Since it is impossible to tell
whether the ultimate result of any takeover
will
Page 1353
be beneficial or detrimental to the
corporation and its stockholders, and, if
detrimental, the damage will be difficult to
undo after the fact if a final conclusion of
illegality is reached, the better course is
to grant limited preliminary relief.
Electronic Specialty Co. v. International
Controls Corp.,
409 F.2d 937, 947 (2d Cir.
1969);
Studebaker Corp. v. Gittlin,
360 F.2d 692, 699 (2d Cir. 1966). In this case the
irreversible nature of the potential damage
to MGM far outweighs the delay in
defendants' plans which will be caused by
the necessity for amendment of the loan
agreement to exclude the MGM shares as
collateral.
Having determined that limited
relief is necessary on the antitrust claims
submitted by plaintiff, we turn to the
question of whether any violations of the
Williams Act call for more complete relief.
Plaintiff has narrowed its contentions with
respect to the Williams Act considerably in
its Proposed Findings of Fact submitted on
the day after argument. These contentions
are now three:
First, it argues that the
statements filed with the SEC and advertised
in major newspapers are deficient in that
they fail to disclose the relationship of
Transamerica to United Artists, the
competition between MGM and United Artists,
and the possible illegality of the proposed
plan of financing. Whether or not these
omissions are sufficiently material to
justify injunctive relief turns upon whether
or not "any of the stockholders who tendered
their shares would probably not have
tendered their shares",
Symington Wayne Corp. v. Dresser Industries,
Inc., 383 F.2d 840, 843 (2d Cir. 1967);
Electronic Specialty Co. v. International
Controls Corp., supra, 409 F.2d at
948, if the statements had contained the
omitted matter. We are not persuaded that
disclosure of the fact that Transamerica
controlled United Artists, a competitor of
MGM, would have induced any tendering
stockholder to hold his shares.3
In any event such information, if this
tender offer is to proceed any further, will
be disclosed to the stockholders of MGM,
since the order will provide, as a condition
to proceeding further with the tender, that
a copy containing a reference to
Transamerica's control of United Artists
Corporation, be sent to MGM's stockholders
with a statement that the loan agreement has
been amended to eliminate the requirement
for pledging MGM shares with Financial.
MGM's second and third Williams
Act contentions are of the same general
nature. MGM asserts that two statements made
by Tracy are not fully explained and
therefore misleading: (1) that it is
committed to accept one million shares if
tendered but may accept more; and (2) that
it intends to obtain working control of MGM.
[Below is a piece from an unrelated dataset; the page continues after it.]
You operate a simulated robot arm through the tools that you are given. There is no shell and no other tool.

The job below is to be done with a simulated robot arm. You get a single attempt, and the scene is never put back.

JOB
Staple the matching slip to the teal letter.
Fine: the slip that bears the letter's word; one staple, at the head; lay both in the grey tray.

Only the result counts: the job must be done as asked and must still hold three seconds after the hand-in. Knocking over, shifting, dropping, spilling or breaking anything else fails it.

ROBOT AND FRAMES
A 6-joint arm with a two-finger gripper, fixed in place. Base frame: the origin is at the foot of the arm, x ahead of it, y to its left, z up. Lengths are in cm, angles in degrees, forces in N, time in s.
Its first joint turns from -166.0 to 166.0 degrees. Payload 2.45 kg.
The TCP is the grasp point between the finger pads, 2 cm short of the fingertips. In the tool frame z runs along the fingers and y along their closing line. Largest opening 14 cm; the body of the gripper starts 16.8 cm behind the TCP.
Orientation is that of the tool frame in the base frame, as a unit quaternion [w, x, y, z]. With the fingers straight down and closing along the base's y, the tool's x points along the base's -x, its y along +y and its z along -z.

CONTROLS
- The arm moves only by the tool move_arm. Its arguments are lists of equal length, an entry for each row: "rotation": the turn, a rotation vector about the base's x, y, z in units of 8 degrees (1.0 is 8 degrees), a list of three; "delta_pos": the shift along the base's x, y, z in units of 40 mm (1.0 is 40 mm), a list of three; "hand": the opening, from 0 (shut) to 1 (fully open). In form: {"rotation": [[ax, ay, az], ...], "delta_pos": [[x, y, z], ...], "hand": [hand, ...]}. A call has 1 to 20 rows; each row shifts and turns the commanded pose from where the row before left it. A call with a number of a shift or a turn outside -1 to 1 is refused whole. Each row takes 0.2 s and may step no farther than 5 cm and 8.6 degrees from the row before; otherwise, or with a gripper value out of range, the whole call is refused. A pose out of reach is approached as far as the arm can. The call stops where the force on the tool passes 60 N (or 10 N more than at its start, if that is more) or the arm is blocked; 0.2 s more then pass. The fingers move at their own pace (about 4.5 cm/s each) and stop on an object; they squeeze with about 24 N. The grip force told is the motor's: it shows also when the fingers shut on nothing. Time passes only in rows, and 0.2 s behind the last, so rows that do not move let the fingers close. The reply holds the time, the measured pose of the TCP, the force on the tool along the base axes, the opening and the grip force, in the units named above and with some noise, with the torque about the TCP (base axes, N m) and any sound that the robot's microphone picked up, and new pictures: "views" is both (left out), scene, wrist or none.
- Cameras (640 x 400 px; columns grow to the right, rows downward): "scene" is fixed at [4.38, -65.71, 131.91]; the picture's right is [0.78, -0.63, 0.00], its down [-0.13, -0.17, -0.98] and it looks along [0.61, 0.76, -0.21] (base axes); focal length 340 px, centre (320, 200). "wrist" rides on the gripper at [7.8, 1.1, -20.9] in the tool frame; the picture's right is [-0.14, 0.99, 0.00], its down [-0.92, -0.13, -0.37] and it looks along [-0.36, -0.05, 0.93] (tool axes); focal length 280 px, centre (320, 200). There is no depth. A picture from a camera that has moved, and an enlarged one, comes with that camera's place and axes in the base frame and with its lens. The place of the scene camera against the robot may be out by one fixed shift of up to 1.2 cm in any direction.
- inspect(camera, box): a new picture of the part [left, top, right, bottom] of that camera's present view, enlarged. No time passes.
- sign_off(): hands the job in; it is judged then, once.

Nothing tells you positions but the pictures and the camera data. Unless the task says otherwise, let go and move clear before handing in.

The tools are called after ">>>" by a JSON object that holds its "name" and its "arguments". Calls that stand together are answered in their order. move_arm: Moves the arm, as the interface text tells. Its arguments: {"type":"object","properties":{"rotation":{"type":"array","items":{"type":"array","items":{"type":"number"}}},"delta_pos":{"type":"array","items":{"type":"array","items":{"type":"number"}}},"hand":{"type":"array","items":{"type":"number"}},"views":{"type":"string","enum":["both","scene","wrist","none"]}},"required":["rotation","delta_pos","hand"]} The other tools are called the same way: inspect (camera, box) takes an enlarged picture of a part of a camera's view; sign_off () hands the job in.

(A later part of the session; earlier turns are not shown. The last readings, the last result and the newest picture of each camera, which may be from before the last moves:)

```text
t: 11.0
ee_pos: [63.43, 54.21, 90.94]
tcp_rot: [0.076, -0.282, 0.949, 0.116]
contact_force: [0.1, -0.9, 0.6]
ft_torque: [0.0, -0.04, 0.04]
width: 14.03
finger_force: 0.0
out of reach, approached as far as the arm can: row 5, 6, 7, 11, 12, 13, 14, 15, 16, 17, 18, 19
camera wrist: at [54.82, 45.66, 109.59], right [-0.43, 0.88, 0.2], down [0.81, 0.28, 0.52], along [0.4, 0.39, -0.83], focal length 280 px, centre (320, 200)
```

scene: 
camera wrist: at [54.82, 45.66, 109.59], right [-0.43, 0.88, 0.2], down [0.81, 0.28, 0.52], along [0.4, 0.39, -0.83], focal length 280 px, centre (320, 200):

MGM argues that Tracy is required to state
how it will finance the purchase of any
shares beyond the one million commitment,
and in what manner it intends to obtain
working control. To ask for this information
at this point, however, would appear to call
for speculation. Kerkorian's affidavit
indicates that he does not at this time know
how the objective of obtaining control of
MGM will be attained. The tender offer does
not commit Tracy to purchase more than one
million shares, and presumably there are no
present plans for financing additional
purchases. If there are any such plans, they
should be disclosed and the Court will so
direct, but if there are none, we will not
require disclosure of this negative fact.
Page 1354
Conclusion
MGM's motion is granted to the
limited extent that a preliminary injunction
will issue:
(1) Restraining defendants from
further proceeding with the tender offer
until the Financial-Tracy loan agreement is
terminated or amended to provide that any
MGM shares acquired by Tracy will not be
delivered or pledged with Financial, its
parent Transamerica, or any of their
affiliates;
(2) Providing that if the
Financial-Tracy loan agreement is so
amended, Transamerica, Financial, their
affiliates, officers, agents and employees,
as long as the amended agreement exists,
shall be prohibited from engaging in any
communication to, with or from Tracy, MGM or
any of their affiliates, officers, agents or
employees with respect to any business or
affairs of MGM, and, in the case of
officers, agents or employees, from
accepting employment by Tracy or MGM as an
officer, director or in any capacity
involving management duties of a policy
nature;
(3) Providing that if the tender
offer is resumed, a copy of this Court's
order containing a reference in the recitals
to Transamerica's control of United Artists
Corporation will be transmitted to MGM
stockholders, together with a statement
advising them as to the amendment of the
loan agreement; and
(4) Providing that if Tracy has
any present plans for the financing of
purchases of shares of MGM in excess of the
one million to which it is committed under
the tender offer, it shall disclose those
plans to MGM's stockholders.
The foregoing shall constitute
the Court's findings of fact and conclusions
of law pursuant to Rule 52(a), F.R.Civ. P.
In the event that any findings have been
overlooked, supplemental findings may be
submitted by the parties.
Submit and settle order pursuant
to Rule 65(d), F.R.Civ.P.
Notes:
1. According to Financial's consolidated
balance sheet, as of December 31, 1968,
commercial loan receivables amounted to
$79,535,543 out of a total finance
receivables of $651,998,918.
2. For purposes of analyzing plaintiff's
contentions we consider United Artists,
Transamerica (which controls 99.6% of its
stock) and Financial (which is 100% owned by
Transamerica) as one. The co-chairmen of the
Board of Directors of United Artists are
also directors of Transamerica, and the
president of Financial is also a vice
president of Transamerica, according to a
prospectus published by Transamerica on June
17, 1969.
3. Presumably a stockholder might be
influenced to tender his stock at $35 per
share (substantially higher than its current
market) if he believed that the takeover
would benefit United Artists at MGM's
expense. But the test of materiality
provided by Symington Wayne and
Electronic Specialty is whether any
stockholder who tendered would not
have done so if the information had been
disclosed. MGM has not urged that the
information, if disclosed, would have led
any stockholder not to tender his shares.